### DIRECTIONS
1. Show the exact text of the text shown starting from "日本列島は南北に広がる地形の" and stopping at the end of "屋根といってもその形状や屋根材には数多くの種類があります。".
2. Give the continuation of the text shown.

### TEXT SHOWN
● ● ● ●

兵庫県の気候に合った屋根材はどれ?屋根のプロが徹底解説

兵庫県

日本列島は南北に広がる地形のため、地域によって気候の特徴がさまざまです。そこで快適な住まいにするためには、それぞれの気候を十分に考慮した住まいづくりが不可欠となり、屋根材選びも例外ではありません。

本記事では地域ごとに異なる屋根材の種類や屋根の形状などを紹介すると共に、兵庫県の気候に合った屋根材を紹介します。

地域によって異なる住まいの屋根

屋根といってもその形状や屋根材には数多くの種類があります。

屋根形状には代表的な三角屋根である切妻屋根や寄棟屋根、スタイリッシュな片流れ屋根、フラットな陸屋根、和風住宅に多く見られる入母屋屋根などがあり、屋根材には粘土瓦やセメント瓦、スレート(コロニアル)、アスファルトシングル、ガルバリウム鋼板・トタン・銅などの金属屋根があります。

● ● ● ●

### DATA SHOWN
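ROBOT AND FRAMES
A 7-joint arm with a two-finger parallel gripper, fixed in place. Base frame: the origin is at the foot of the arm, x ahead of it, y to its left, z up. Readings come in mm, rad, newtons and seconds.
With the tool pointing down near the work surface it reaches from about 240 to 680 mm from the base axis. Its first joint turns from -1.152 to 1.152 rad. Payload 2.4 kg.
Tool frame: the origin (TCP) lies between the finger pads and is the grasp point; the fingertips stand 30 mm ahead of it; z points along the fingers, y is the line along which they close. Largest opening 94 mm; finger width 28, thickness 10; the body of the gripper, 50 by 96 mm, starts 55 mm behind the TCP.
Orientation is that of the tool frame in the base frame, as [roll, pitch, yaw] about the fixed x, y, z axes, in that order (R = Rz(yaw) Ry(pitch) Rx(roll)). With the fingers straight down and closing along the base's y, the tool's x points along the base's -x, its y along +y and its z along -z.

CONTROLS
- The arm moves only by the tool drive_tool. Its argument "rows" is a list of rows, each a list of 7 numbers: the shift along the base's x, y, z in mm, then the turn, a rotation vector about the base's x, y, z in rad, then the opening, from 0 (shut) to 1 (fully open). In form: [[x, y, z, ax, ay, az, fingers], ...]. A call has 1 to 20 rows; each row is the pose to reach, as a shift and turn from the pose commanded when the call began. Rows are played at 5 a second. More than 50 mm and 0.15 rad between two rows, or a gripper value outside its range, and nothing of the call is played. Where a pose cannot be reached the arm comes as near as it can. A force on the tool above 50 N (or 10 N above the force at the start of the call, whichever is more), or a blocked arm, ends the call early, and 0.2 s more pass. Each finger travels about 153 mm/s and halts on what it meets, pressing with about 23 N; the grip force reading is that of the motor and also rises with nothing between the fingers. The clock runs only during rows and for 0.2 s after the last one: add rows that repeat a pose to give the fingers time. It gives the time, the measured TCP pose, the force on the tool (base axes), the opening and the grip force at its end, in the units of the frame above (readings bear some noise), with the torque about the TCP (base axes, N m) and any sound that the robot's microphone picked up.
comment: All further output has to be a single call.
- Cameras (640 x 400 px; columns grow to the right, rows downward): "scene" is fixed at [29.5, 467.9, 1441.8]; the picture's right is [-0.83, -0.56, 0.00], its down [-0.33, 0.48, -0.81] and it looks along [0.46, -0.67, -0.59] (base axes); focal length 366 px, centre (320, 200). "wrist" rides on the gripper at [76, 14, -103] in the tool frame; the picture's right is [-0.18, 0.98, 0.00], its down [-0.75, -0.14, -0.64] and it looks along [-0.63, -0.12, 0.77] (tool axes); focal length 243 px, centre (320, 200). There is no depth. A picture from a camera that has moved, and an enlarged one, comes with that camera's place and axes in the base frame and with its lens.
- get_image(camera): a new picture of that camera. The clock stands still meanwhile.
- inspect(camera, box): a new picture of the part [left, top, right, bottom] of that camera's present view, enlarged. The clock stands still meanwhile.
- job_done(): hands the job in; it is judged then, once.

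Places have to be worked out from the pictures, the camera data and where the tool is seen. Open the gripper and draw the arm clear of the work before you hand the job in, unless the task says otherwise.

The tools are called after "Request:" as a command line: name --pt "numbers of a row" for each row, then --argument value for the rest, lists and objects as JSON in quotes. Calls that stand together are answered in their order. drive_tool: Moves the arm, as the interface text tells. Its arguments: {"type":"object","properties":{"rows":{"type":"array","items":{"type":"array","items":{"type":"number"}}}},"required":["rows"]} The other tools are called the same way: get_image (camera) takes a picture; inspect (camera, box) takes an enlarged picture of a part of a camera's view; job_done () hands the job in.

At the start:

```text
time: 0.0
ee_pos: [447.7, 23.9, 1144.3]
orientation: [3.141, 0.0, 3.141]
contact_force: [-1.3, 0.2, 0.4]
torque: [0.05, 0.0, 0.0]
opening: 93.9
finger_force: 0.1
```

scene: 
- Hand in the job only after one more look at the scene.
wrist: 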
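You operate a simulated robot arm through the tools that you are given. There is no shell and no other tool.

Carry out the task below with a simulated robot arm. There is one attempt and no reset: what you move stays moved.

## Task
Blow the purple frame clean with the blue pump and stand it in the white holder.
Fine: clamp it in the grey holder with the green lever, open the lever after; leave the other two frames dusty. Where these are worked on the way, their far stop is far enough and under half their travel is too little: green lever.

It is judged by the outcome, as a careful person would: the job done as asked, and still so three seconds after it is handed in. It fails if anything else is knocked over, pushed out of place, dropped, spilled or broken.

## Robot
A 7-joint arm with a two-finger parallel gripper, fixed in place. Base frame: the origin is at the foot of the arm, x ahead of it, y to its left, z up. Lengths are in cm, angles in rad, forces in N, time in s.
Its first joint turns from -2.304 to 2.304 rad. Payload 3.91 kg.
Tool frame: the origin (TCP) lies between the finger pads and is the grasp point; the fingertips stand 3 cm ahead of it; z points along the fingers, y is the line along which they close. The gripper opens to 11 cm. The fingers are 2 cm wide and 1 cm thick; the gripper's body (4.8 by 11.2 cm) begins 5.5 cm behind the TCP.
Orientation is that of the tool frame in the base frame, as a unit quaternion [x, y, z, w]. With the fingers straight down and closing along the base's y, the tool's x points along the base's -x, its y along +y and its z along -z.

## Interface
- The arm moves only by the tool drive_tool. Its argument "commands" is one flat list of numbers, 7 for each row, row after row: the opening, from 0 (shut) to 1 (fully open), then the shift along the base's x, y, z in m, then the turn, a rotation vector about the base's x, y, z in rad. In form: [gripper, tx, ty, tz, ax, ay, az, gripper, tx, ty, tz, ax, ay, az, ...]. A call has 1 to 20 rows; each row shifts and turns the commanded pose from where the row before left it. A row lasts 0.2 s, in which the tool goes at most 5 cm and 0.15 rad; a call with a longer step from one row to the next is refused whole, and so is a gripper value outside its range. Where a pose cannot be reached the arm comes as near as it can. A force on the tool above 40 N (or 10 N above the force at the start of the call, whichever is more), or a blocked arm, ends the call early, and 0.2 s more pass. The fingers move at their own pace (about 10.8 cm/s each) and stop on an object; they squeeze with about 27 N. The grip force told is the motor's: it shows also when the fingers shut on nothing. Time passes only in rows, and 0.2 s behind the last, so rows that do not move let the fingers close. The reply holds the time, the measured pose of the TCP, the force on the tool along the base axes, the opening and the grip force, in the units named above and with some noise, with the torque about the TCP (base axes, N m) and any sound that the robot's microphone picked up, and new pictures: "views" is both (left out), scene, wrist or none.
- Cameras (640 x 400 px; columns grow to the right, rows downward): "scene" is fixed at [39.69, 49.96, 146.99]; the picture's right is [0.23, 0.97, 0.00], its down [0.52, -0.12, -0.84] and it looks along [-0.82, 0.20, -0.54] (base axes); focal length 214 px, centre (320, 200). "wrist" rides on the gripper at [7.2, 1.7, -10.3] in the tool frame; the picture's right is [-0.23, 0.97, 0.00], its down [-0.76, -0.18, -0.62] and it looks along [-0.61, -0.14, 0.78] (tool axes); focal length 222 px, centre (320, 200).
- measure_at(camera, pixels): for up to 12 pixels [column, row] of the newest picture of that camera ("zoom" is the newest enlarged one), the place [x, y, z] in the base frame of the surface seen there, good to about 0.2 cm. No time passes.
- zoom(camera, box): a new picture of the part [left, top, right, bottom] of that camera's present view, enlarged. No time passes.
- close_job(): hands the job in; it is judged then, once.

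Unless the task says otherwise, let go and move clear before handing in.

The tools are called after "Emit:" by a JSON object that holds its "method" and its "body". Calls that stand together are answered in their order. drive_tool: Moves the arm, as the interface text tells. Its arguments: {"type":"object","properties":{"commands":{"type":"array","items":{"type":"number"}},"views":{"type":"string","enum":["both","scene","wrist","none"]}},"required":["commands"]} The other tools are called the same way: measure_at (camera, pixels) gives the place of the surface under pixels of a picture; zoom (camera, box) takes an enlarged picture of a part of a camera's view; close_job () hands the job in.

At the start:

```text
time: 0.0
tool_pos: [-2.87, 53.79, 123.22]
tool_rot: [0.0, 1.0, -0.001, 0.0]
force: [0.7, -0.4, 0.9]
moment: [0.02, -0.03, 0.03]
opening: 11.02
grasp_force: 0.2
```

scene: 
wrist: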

● ● ● ●

### EXPECTED RESULTS
1.
日本列島は南北に広がる地形のため、地域によって気候の特徴がさまざまです。そこで快適な住まいにするためには、それぞれの気候を十分に考慮した住まいづくりが不可欠となり、屋根材選びも例外ではありません。

本記事では地域ごとに異なる屋根材の種類や屋根の形状などを紹介すると共に、兵庫県の気候に合った屋根材を紹介します。

地域によって異なる住まいの屋根

屋根といってもその形状や屋根材には数多くの種類があります。

2.
そして日本は南北に長い地形のため、屋根も地域ごとにさまざまな特徴を持っています。

屋根が地域によって異なるのには、以下の理由が考えられます。

・日本の北端と南端とでは気候・風土が大きく異なる

・降雪量の多い地域と全く降雪がない地域がある

・毎年台風の直撃を受ける地域がある

・海沿いの地域では塩害の被害を受けることが多い

・山間部の地域では湿気によるカビの浸食を受けやすい

毎年多くの雪が降る北海道や東北地方の屋根には、積雪対策や落雪対策の工夫が施されています。そのため雪下ろしがしやすく軽量な金属製の屋根を多く見かけます。
また、積み重なった雪の重みで建物が潰れてしまわないように、昔の雪国には急勾配の三角屋根が多く見られました。

一方で、毎年大型の台風や暴風による被害が多く発生する沖縄・九州地方では、強風や雨に強い瓦屋根の家が多くなっています。

そして海沿いの地域では、潮風によって屋根材に塩分が付着して腐食させるのを防ぐために、塩害に強い日本瓦やスレート屋根が多く見られます。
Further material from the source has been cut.